### TO DO
[1] Locate "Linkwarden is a" and "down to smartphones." in the extract, and write out these words with everything between them.
[2] Keep the extract going from its last sentence.

### EXTRACT
╭──
Linkwarden - An open-source collaborative bookmark manager to collect, organize and preserve webpages

Greetings everyone! Daniel here, I’ve been working on Linkwarden part-time over the past few months.

Linkwarden is a self-hosted, open-source collaborative bookmark manager to collect, organize and archive webpages.

Key features:

  • 📸 Preserve webpages as Screenshot, PDF, etc. So you can access them even if they are taken down.
  • 👥 Collaborative, so you can share your collections with your friends and colleagues. You can also make them public and share them with the world.
  • 📱 Designed for every screen size, from widescreen monitors down to smartphones.
  • ⚡️ Open source and fully self-hostable!
  • ✨ And so many more features! (Literally, just didn’t want to make this post too long. Check out the https://github.com/linkwarden/linkwarden and https://linkwarden.app/ for more info…)

If you like what we’re doing, you can support the project by either starring ⭐️ the repo to make it more visible to others or by subscribing to the https://linkwarden.app/#pricing (which helps the project, a lot).

Things like mobile app (PWA) are already on the project roadmap and I’m so excited to share them with you in the future.

Feedback is always welcome, so feel free to share your thoughts!

Website: https://linkwarden.app

GitHub: https://github.com/linkwarden/linkwarden

Cyberflunk,

Archivebox is in my obsidian workflow, it grabs every link in my vault and archives it. I didn’t see an API in linkwarden, perhaps I missed it.
╰──
### SUPPLIED MATERIAL
╭──
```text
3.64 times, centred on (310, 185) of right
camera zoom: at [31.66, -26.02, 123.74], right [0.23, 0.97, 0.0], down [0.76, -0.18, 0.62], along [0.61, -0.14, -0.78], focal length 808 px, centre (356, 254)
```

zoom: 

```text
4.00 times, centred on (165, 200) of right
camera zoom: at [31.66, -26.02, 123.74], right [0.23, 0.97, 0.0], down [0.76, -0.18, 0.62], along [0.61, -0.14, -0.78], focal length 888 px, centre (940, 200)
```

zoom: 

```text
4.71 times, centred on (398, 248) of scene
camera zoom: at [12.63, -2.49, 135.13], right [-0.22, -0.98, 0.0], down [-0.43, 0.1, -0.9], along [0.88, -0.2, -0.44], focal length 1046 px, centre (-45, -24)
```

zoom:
╰──
### ANSWERS TO THE TASKS
[1]
Linkwarden is a self-hosted, open-source collaborative bookmark manager to collect, organize and archive webpages.

Key features:

  • 📸 Preserve webpages as Screenshot, PDF, etc. So you can access them even if they are taken down.
  • 👥 Collaborative, so you can share your collections with your friends and colleagues. You can also make them public and share them with the world.
  • 📱 Designed for every screen size, from widescreen monitors down to smartphones.

[2]
eduardm,

Do you have any particular way of organizing the links themselves? I’ve moved to hosting all my bookmarks in Obsidian as well and am curious as to how others go about it

Cyberflunk,

I treat links like atomic notes. I add as much detail as I feel like to each link, sometimes I go back and add tags and notes. Then I have an exceptionally poor process that attempts to go back to each link, get the archivebox archive and uses python to attempt to grab the article text (I tried using newspaper3k at first, but it’s unmaintained, so moved to readability). Then sticks the resulting link text into the note.

Honestly It’s a mess, and I really haven’t figured out how to do link things together very well, but, for now, it’s my little disaster of a solution.

Lem453,

Thank you for including oAuth options for sign on. Makes a big difference being able to use the same account for all the things like freshRSS, seafile, immich etc.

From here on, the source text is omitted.